In this paper, we used a gold leaf chart to scan gold leaf without color skipping. A gold leaf chart is a piece of gold leaf which is cut into small pieces and affixed on one piece of paper as shown in Fig. 6. We studied metallic foil materials which are used as art objects in the state of foil. For the gold foil, 6 types of gold foils with different gold purity and thickness were used, and for other metals, brass that is an alloy of copper and zinc and platinum foil were used [8,9,10]. The gold leaf chart was irradiated with light from a light source. Then, with any gold leaf, the amount of light that can be photographed was adjusted without color fading while leaving the metallic luster.

Fig. 6.

Gold leaf chart

2.6 Light Source

In this paper, to obtain images expressing various metallic luster, a total of 3 patterns of light sources were created. A schematic diagram of the created light source is shown in Figs. 7 and 8. The CCT value of this LED light was 4000–4500 K. The distance between the subject and the light source was 185 mm. Figure 9 Shows the light source when polarizing filter is used. Only the upper light was used. The reason for this is to irradiate the subject with light directly from above. The distance from the subject was 60 mm.

Fig. 7.

The number shows the position of the LED column with respect to the scanning direction.

Fig. 8.

LED columns

Fig. 9.

Light source with polarized filter

3 Results and Discussion

Figures 10, 11 and 12 shows images scanned with different light source configurations, respectively. As can be seen from the image, it was possible to obtain images expressing various metallic luster by using different light sources. An image in which the spectral reflection component and the diffuse reflection component are separated using a light source filter is shown in Figs. 13, 14 and 15. It can be seen that separation was successful by the method proposed in this paper.

Fig. 10.

Japanese painting 1 (Left, 1 to 3 LED columns, Center 1 to 4 LED columns, Right 1 to 5 LED columns), 1100 DPI. The numbers show the LED light columns corresponding to Fig. 7.

Fig. 11.

Japanese painting 2 (Left, 1 to 3 LED columns, Center 1 to 4 LED columns, Right 1 to 5 LED columns), 1100 DPI. The numbers show the LED light columns corresponding to Fig. 7.

Fig. 12.

Japanese painting 3 (Left, 1 to 3 LED columns, Center 1 to 4 LED columns, Right 1 to 5 LED columns), 1100 DPI. The numbers show the LED light columns corresponding to Fig. 7.

Fig. 13.

Polarized light showing separation of diffused and specular reflection (painting 1).
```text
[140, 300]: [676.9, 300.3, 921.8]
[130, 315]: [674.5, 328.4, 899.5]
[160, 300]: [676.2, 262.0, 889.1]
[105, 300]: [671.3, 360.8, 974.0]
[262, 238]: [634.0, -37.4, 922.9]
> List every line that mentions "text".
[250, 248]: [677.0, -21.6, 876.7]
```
The image on left is the total reflection image, center is the diffuse light, and right is the specular image.

Fig. 14.

Polarized light showing separation of diffused and specular reflection (painting 2). The image on left is the total reflection image, center is the diffuse light, and right is the specular image.

Fig. 15.

Polarized light showing separation of diffused and specular reflection (painting 3). The image on left is the total reflection image, center is the diffuse light, and right is the specular image.

4 Conclusion

The imaging of a reflective surface, such as the golden and other metallic materials in a painting is a question of how we can control the interactions of light and surface. The parameters governing these interactions are the surface structure (unevenness, roughness) and incident direction (angle) of the light and polarization degree of the incident light. In this paper we used two advantageous points to successfully get good controlled images of big paintings with a metallic randomly oriented surface structure. The first point is a linear sensor that gives us the controllability on collecting the reflected light on the image sensor and a polarization filter close to the linear sensor. The second point was a directional LED light as well as the polarization angle of the incident light. Obviously this technique cannot be used in imaging systems that have area sensors and randomly diffused incident light sources. The basic criteria for design of our controlled and polarized light system was the near field light, and the geometrical design which gives us the ability to control the interaction of light and surface.

In an experimental approach a new scanning system was designed and constructed and used in practice to accurately capture highly reflective surfaces such as gold leaves commonly found in Japanese paintings, and its capabilities were demonstrated. The scanner utilized light sources that are adjustable in flux, intensity and direction of the light as well as a rotatable polarizing filter. By controlling the relative direction of the polarized filters we can separate the specular reflection and diffuse reflection which differ in terms of intensity by orders of magnitude. In this paper, specular reflection and diffuse reflection were captured under various polarization degree and different images were grabbed. Then these images under various polarization degree were superimposed to obtain images which show the metallic parts with various intensity. However, some important problems remain in the image processing stage. It is practically difficult to determine the optimal polarization angle for each grabbed image, hence it was determined manually. The second problem is related to the positional accuracy of the scanner that causes mis-alignment in each scanned image.